The Ideal Gas Law is given by \(PV=nRT\), where \(P\) is the pressure, \(V\) is the volume, \(n\) is the number of moles, \(R\) is the gas constant and \(T\) is the temperature. We can rearrange the formula to find the molar mass of phosgene: \(PV=nRT \Rightarrow P=\frac{nRT}{V}\) Since the molar mass \(M\) is the ratio between mass \(m\) and number of moles \(n\), \(M=\frac{m}{n}\), we can rewrite the equation in terms of mass and molar mass as: \(P=\frac{m}{M}\frac{RT}{V} \Rightarrow M=\frac{mRT}{PV}\) Now, we plug in the given values: \(M=\frac{(4.24\times 0.0821\times (273+25))}{(1.05\times 1)}\)

From the previous step, we can now calculate the molar mass: \(M=\frac{(4.24\times 0.0821\times 298)}{1.05} \approx 98.91 \, \mathrm{g/mol}\) So, the molar mass of phosgene is approximately \(98.91\, \mathrm{g/mol}\).

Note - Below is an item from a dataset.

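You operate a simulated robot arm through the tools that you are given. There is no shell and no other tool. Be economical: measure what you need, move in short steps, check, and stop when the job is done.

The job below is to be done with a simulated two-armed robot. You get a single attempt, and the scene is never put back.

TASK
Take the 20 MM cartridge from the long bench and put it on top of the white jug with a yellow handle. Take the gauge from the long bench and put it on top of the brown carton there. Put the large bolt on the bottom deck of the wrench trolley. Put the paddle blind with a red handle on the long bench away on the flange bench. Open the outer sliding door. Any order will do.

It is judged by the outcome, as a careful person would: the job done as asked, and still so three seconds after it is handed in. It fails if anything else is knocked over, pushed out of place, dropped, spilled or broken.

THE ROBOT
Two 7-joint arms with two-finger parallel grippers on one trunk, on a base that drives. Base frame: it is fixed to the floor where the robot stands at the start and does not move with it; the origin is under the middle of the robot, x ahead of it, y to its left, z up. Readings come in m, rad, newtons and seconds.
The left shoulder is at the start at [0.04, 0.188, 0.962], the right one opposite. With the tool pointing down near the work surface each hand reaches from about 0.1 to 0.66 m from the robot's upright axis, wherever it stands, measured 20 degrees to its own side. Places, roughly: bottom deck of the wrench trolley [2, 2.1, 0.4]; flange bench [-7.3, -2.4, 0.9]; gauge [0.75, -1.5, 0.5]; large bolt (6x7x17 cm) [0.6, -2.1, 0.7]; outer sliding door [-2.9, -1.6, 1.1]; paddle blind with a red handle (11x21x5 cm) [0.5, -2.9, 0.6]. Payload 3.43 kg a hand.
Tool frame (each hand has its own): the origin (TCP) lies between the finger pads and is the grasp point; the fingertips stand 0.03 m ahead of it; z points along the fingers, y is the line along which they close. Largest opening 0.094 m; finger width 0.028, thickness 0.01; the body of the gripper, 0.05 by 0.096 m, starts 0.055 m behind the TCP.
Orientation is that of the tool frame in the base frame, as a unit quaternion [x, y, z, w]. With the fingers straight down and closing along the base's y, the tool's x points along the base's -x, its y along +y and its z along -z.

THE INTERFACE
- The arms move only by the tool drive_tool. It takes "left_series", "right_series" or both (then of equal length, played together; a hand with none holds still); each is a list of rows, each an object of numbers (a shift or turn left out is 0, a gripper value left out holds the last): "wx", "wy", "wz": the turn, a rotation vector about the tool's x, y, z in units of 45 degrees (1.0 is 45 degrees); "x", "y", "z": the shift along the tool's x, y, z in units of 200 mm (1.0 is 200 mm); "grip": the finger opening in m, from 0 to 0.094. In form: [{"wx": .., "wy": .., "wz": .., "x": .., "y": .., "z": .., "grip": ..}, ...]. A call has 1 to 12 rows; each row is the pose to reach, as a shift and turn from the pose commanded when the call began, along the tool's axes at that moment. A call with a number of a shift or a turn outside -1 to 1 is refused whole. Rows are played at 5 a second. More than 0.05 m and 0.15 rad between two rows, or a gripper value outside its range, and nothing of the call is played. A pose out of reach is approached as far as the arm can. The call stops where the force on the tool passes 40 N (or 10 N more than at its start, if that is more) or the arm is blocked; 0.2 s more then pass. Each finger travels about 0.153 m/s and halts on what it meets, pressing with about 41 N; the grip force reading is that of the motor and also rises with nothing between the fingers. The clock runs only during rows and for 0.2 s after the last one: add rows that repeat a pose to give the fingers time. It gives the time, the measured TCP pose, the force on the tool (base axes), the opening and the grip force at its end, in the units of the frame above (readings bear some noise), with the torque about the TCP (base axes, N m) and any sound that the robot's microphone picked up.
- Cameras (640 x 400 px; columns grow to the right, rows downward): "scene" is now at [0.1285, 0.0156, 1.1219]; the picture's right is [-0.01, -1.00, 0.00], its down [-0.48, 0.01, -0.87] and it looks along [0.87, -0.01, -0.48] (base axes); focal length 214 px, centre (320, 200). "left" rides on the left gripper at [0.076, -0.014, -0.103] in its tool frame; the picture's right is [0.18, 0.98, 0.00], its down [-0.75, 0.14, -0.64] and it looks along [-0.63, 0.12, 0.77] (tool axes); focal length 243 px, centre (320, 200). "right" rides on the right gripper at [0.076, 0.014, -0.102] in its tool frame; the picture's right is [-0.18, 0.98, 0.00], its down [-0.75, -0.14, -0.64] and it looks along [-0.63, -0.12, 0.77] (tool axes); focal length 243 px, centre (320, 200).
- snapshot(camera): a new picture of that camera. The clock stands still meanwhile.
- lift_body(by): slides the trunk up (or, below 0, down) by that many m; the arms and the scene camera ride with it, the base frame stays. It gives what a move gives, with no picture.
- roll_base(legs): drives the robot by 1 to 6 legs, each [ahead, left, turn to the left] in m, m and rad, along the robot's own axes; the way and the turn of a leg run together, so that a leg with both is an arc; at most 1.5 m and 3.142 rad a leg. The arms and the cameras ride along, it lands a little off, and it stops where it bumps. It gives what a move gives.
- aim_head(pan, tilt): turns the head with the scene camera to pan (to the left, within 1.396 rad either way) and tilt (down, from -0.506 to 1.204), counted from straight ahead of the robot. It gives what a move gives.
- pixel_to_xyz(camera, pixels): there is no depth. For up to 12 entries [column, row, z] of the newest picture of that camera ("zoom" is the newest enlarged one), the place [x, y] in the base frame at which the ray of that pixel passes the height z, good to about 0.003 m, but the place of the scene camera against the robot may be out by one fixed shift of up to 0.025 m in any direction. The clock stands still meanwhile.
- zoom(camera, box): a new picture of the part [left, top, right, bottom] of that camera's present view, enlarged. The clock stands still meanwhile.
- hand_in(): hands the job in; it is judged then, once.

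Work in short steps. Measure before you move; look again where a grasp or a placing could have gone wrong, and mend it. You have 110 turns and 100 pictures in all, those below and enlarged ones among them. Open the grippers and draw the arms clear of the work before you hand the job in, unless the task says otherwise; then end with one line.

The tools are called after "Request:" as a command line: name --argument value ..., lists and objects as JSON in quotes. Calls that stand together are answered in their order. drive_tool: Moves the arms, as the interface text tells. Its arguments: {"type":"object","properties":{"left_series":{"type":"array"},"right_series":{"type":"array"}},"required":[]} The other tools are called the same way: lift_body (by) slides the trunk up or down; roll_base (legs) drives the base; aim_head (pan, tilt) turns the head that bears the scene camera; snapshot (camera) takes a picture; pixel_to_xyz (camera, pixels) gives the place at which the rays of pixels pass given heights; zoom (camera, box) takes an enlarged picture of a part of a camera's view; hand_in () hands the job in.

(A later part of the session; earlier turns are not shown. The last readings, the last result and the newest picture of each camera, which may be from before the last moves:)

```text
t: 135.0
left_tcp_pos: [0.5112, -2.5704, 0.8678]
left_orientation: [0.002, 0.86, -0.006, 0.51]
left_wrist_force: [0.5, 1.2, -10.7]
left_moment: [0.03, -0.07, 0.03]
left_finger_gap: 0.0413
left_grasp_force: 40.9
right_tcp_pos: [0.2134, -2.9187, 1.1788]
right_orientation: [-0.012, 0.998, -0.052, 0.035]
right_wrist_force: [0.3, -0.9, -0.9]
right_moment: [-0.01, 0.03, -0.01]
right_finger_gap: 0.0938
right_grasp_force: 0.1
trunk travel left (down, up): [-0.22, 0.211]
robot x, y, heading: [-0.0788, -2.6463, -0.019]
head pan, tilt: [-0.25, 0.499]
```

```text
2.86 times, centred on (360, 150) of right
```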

We are given the percentages of C, O, and Cl in phosgene. First, we convert these percentages into grams assuming \(100 \, \mathrm{g}\) sample of phosgene: - Mass of C = \(12.1\% \times 100 = 12.1 \, \mathrm{g}\) - Mass of O = \(16.2\% \times 100 = 16.2 \, \mathrm{g}\) - Mass of Cl = \(71.7\% \times 100 = 71.7 \, \mathrm{g}\) Then, we divide each mass by the corresponding molar mass of each element to find the mole ratio: - Moles of C = \(\frac{12.1}{12.01} \approx 1.01\) - Moles of O = \(\frac{16.2}{16.00} \approx 1.01\) - Moles of Cl = \(\frac{71.7}{35.45} \approx 2.02\) Finally, we divide each mole ratio by the smallest mole ratio to get the molecular formula: - Ratio of C:O:Cl = \(\frac{1.01}{1.01} : \frac{1.01}{1.01} : \frac{2.02}{1.01} = 1:1:2\) So, the molecular formula of phosgene is \(\mathrm{COCl_2}\).